Sometimes (well, let’s be honest, often) we find ourselves begrimed in spiritual sin. We’ve told a lie, broken a promise, passed on some gossip, snapped at our child, or committed some other sin(s). Sin is falling short of God’s standard of holiness. And if we are used to keeping short accounts, we feel pretty sick about unconfessed sin. It’s awful. And we go to God to get cleansed. We repent. When we confess our sins, He is faithful and just to forgive us our sins, and cleanse us from all unrighteousness. Forgiveness is like taking a wonderful soapy bath on the inside. Forgiveness cleanses, and we feel clean.
But there is another way to get grimy. Sometimes you may be standing too close to someone else when they are spewing out sin all over the place. It could be at the office where all your co-workers are gossiping and backstabbing and taking the Lord’s name in vain. It could be at school where your classmates are lying and cheating and being disrespectful. Whenever we are in the presence of other people’s sins, we can get soiled. It’s kind of like walking too close to the curb when the big truck drives by and spatters mud all over you. You didn’t actually commit the sin yourself, but you were in the danger zone and got covered with mud. You need a bath.
Sometimes this kind of spiritual dirt makes you feel like you have sinned yourself. But the truth is, someone else did. Maybe your boss blew up at you and said all kinds of rude things that were not true, and there you were, getting covered with mud. Maybe your friend unloaded on you, spilling out all her bitterness toward the world, and now you feel yucky. You may think you must have something to confess because you feel so rotten, but when you examine your heart in the situation, you just can’t figure it out, and you still feel cruddy. Well, here’s my theory.

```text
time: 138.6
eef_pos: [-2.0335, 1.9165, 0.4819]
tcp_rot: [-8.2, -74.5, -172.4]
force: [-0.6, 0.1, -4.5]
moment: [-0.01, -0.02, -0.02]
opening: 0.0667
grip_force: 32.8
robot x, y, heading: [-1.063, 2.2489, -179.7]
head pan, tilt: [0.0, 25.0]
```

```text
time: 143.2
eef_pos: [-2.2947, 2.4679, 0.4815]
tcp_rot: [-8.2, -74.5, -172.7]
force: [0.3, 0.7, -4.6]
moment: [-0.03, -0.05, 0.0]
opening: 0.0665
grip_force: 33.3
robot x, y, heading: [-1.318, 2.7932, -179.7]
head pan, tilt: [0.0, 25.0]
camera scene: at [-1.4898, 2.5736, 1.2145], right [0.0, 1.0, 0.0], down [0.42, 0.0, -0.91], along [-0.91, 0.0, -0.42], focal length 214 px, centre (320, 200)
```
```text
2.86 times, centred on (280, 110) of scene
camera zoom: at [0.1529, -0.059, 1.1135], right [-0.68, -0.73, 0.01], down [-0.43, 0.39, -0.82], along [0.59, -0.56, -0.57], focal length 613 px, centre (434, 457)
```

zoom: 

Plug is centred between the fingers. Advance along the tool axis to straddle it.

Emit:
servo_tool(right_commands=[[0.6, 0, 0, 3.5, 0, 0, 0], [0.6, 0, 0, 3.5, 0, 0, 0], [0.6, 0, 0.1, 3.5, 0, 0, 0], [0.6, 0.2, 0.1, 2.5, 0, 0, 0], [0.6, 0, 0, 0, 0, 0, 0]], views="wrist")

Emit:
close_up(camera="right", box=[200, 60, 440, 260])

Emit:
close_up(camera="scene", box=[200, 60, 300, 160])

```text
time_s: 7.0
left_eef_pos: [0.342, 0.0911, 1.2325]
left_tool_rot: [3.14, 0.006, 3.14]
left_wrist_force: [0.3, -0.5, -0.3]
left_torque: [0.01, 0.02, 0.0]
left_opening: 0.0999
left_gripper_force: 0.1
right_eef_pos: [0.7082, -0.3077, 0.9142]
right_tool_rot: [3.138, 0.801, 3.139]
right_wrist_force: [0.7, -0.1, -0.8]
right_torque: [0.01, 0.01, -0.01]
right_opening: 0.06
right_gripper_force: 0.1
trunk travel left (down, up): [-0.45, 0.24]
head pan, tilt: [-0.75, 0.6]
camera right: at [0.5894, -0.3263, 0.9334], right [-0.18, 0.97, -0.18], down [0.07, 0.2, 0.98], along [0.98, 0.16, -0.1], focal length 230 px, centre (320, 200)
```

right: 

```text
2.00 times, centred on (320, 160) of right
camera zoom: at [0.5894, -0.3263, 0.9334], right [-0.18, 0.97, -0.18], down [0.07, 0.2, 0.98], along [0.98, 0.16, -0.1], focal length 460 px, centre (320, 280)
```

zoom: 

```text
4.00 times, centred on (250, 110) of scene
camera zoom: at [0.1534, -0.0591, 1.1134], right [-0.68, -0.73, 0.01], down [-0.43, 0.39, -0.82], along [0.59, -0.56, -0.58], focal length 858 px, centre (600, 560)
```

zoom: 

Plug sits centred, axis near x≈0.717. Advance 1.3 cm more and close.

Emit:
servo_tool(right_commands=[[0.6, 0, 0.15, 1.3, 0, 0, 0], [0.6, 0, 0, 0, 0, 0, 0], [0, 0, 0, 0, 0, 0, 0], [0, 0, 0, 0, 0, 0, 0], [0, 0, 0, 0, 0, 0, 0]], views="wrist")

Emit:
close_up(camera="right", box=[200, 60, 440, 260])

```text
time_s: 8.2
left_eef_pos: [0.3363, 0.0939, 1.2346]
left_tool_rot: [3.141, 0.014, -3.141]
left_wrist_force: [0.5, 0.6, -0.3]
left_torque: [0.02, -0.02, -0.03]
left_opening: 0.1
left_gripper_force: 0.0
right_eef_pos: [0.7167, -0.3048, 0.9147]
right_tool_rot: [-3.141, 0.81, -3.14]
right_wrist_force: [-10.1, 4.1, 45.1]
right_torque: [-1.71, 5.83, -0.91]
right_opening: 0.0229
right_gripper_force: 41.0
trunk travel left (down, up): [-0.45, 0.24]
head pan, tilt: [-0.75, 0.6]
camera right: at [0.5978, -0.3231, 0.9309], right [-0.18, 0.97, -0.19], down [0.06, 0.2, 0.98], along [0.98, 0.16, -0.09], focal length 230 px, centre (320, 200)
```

The Scripture says that we are to see that no root of bitterness spring up, because a root of bitterness can defile many. Other people’s anger and bitterness is contaminating, and you may be on the receiving end of their resentments. Well here’s what you can do about it.
When you’re dirty, you need to get a bath, no matter how you acquired the dirt. If you went out and rolled in a ditch, then you are to blame for being a filthy mess. But if you got blasted by that truck that hit the mud puddle, then you’re still dirty. Go to Christ and ask Him to clean you up. Ask Him to cleanse you (you need it!) and forgive you of all unrighteousness. Forgive the person who is responsible. Thank God for the way He cleanses our hearts and minds. And then quit thinking about the careless truck driver. Press on.
In the future, pray preventatively (I know, I think I made up that word). On your way to work, ask God to shield you and protect you. When your friend starts in with her load of complaints, get your guard up. Move away from the curb while you speak to her. If you start looking out for this, you may find that you can navigate away from the curb at the right moment. But even if you don’t make it in time, God can take care of both kinds of spiritual dirt.